** Start of Page extract **

Lean construction is a project management approach that reduces waste, improves workflow and emphasizes collaboration between workers and teams in building jobs. It applies principles developed in manufacturing to increase efficiency in construction, including the supply chain, job scheduling, material inventory and other types of work.
Lean construction often refers to general principles rather than specific tasks. Groups that promote this approach include the Lean Construction Institute.
The first lean manufacturing principles began with Toyota Motor Corporation in the 1950s, which emphasized improving workflows and reducing waste. Lean manufacturing ideas were applied to construction in the early 1990s and have been used to find and develop best practices in construction ever since.
There are six general lean construction principles:
- Respect for people, including customers and team members
- Whole process optimization that encourages workers to focus not just on their individual jobs but the entirety
- Waste removal
- Focus on process and flow
- Value generation
- Continuous improvement
Often, lean construction includes identifying standardized procedures for clarity and consistency in performing tasks. This helps ensure that jobs are completed on time, on budget and to high standards. Lean construction values input from the workers who do the jobs and not just management.
In addition to fostering teamwork and transparency, lean construction often uses the following methods:
- Pull planning is a construction scheduling method that sets a “backwards timeline” beginning with the project completion date to set efficient deadlines.
- Integrated project delivery maximizes efficiency by gathering input from all stakeholders, such as design, fabrication and construction.
- Just in Time (JIT) delivery involves ordering and receiving items only when necessary to lower costs from inventory storage and waste.
- Last planner systems use detailed group planning and tight scheduling to create workflows that increase productivity and accountability.
Pro Tip: To control exactly when your supplies arrive at the job site, use our Scheduled Delivery option for online orders.
What Are the Eight Types of Waste in Lean Construction?

The goal of lean methodology is to reduce or eliminate wasted labor or materials in the construction process. Waste includes surplus materials in the supply chain, as well as any action that does not add value to the customer.
Lean Construction identifies seven types of waste, which together form the acronym “TIM WOOD:”

** End of Page extract **

◆ What you will do:
**A.** Reproduce the wording of the page extract between "There are six" and "not just management.", with both ends included.
**B.** How does the page extract go on? Write the next part.

** Start of Available data **

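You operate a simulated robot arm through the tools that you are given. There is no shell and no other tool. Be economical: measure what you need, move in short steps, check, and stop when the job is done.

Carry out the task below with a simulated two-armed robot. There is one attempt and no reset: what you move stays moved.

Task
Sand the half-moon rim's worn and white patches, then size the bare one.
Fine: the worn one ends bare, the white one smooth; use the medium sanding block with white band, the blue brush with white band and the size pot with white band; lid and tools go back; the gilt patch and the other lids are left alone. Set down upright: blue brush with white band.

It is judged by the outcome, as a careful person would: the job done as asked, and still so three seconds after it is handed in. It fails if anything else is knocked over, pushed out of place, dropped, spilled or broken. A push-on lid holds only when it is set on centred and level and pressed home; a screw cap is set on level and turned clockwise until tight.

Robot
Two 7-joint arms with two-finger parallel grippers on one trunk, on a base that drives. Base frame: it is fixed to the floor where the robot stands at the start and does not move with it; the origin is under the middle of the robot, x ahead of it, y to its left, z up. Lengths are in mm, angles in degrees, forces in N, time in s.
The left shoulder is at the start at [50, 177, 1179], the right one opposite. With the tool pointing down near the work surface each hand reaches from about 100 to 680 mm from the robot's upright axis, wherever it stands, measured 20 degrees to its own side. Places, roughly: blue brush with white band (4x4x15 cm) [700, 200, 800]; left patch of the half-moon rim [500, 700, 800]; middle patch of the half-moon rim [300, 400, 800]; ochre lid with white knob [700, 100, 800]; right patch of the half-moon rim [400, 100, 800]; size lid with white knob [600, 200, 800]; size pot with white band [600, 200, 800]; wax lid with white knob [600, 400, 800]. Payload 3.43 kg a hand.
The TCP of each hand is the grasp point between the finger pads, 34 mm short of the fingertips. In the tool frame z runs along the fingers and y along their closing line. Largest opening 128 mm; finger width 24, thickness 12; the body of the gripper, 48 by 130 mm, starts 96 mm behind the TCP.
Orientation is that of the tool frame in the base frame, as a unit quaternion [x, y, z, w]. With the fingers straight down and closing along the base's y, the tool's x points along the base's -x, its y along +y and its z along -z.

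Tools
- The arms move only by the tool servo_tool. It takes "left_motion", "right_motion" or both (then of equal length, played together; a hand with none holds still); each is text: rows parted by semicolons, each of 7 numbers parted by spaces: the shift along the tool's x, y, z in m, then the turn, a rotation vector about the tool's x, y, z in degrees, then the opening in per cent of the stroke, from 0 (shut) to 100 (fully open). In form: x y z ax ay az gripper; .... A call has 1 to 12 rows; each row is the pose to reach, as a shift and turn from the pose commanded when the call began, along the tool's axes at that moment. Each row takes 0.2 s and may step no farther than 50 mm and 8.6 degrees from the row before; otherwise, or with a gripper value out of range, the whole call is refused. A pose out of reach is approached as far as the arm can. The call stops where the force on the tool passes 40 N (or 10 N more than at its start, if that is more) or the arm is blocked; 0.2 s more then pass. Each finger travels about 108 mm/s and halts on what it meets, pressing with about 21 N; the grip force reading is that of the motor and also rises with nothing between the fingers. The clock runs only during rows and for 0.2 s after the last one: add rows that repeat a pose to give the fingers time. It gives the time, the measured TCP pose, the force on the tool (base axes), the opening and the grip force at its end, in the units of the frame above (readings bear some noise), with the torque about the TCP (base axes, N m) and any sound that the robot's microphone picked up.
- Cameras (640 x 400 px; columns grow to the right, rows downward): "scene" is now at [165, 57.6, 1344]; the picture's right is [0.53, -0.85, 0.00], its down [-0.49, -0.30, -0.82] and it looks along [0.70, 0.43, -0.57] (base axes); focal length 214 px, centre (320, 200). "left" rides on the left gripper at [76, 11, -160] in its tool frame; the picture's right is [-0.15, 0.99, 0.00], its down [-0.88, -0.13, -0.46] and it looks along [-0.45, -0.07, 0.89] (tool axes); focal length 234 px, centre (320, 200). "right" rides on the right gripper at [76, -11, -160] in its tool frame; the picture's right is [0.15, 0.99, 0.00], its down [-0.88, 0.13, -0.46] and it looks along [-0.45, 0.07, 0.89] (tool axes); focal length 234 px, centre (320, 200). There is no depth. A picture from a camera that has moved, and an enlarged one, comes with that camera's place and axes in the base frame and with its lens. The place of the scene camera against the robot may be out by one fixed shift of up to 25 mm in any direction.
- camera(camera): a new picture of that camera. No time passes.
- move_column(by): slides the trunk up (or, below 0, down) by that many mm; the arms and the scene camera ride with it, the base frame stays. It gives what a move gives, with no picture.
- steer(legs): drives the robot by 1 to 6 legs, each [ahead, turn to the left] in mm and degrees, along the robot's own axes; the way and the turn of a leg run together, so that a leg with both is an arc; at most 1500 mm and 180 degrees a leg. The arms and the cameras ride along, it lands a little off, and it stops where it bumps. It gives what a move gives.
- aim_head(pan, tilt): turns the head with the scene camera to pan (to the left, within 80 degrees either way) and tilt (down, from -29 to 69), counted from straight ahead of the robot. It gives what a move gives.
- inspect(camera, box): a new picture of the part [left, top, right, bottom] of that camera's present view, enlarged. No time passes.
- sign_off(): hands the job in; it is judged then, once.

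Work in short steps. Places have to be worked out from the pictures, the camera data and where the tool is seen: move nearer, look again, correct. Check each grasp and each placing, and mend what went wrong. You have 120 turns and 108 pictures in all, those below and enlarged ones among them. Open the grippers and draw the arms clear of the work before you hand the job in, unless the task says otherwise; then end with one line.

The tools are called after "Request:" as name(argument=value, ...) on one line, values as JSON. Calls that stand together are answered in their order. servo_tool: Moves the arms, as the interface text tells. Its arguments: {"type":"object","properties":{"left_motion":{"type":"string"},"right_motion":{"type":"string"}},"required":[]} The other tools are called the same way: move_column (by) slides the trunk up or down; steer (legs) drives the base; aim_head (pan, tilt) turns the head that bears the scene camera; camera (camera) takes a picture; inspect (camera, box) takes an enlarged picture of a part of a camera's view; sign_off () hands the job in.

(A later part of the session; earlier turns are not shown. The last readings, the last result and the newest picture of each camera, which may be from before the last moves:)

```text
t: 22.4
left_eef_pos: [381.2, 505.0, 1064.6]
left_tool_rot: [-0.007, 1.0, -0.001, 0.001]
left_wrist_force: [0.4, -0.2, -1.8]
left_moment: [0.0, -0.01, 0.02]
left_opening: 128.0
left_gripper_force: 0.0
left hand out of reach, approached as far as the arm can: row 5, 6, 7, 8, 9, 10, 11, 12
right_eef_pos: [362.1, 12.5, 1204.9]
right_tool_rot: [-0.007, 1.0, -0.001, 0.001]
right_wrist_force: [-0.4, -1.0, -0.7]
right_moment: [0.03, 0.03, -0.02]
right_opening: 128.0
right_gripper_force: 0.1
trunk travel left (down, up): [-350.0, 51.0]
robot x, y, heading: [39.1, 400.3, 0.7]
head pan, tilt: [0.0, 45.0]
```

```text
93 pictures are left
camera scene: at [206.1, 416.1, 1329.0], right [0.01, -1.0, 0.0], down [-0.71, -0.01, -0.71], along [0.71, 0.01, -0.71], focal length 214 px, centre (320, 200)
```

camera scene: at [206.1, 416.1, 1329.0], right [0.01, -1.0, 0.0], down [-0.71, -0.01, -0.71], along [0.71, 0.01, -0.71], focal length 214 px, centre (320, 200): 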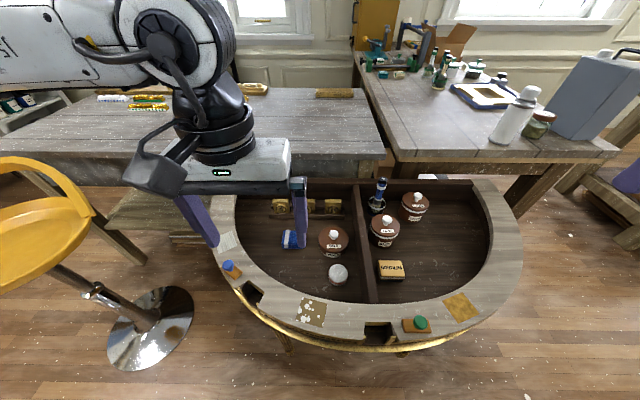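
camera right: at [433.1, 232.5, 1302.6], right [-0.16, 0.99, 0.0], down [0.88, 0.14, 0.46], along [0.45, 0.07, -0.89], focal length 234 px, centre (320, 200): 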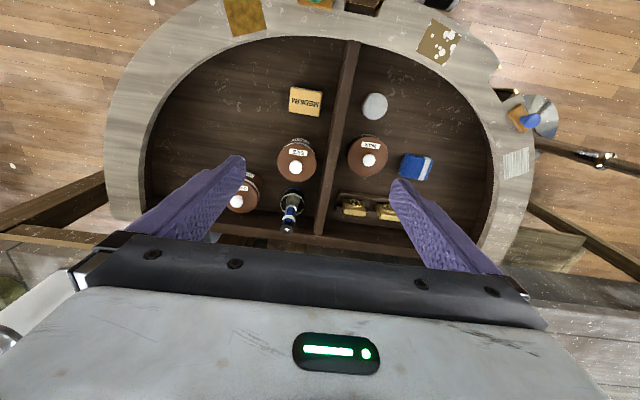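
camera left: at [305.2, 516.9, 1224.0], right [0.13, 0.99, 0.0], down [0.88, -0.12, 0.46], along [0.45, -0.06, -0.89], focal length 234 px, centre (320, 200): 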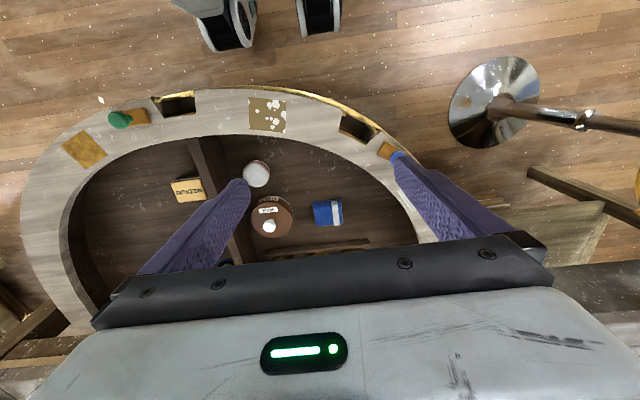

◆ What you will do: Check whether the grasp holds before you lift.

** End of Available data **

◆ Answers given:
**A.**
There are six general lean construction principles:
- Respect for people, including customers and team members
- Whole process optimization that encourages workers to focus not just on their individual jobs but the entirety
- Waste removal
- Focus on process and flow
- Value generation
- Continuous improvement
Often, lean construction includes identifying standardized procedures for clarity and consistency in performing tasks. This helps ensure that jobs are completed on time, on budget and to high standards. Lean construction values input from the workers who do the jobs and not just management.

**B.**
- Transport: Incurring unnecessary or excessive transportation costs for products, materials or equipment, such as bringing unnecessary tools to a job site or making too many stops during delivery.
- Inventory: Having excess tools or materials on site, which can involve unnecessary storage costs for raw materials or finished goods.
- Motion: Any unnecessary or inefficient movement of workers or equipment on site, including bending or reaching in ways that could cause injury.
- Waiting: Poor scheduling that leaves workers or equipment idle while awaiting deliveries or for the preceding jobs to finish.
- Overprocessing: Spending too much time or too many steps on a task. Overprocessing can include using high-precision equipment instead of a simpler, cheaper substitute when suitable.
- Overproduction: Creating more of a product than has been ordered or can be sold. This includes making the product before it has been ordered or is needed.
- Defects: Creating things that must be repaired or replaced, including work not installed to specifications.
In 1990s some experts added an eighth type of waste. “Skills” refers to underused abilities or talents of the workers. This addition changes the acronym to “TIM WOODS.”
Home construction has another way of categorizing types of waste:
- Required waste refers to stocking more items than necessary to replace ones that are faulty, break during construction, etc.
- Visible waste refers to surplus materials that must be hauled off, recycled or put into storage. Costs include both the materials themselves and the disposal or storage costs.
- Hidden waste refers to surplus or inefficiently used materials that cannot be seen when the job is over, such as drywall, sheathing or framing materials behind walls or under flooring.
Lean construction seeks to reduce all three types of waste with more detailed and effective planning and preparation, such as house framing plans that use materials more efficiently.
Pro Tip: The Associated General Contractors of America offers a Lean Construction Education Program online for Pros to lean more of the principles and techniques.
What Are Examples of Lean Construction?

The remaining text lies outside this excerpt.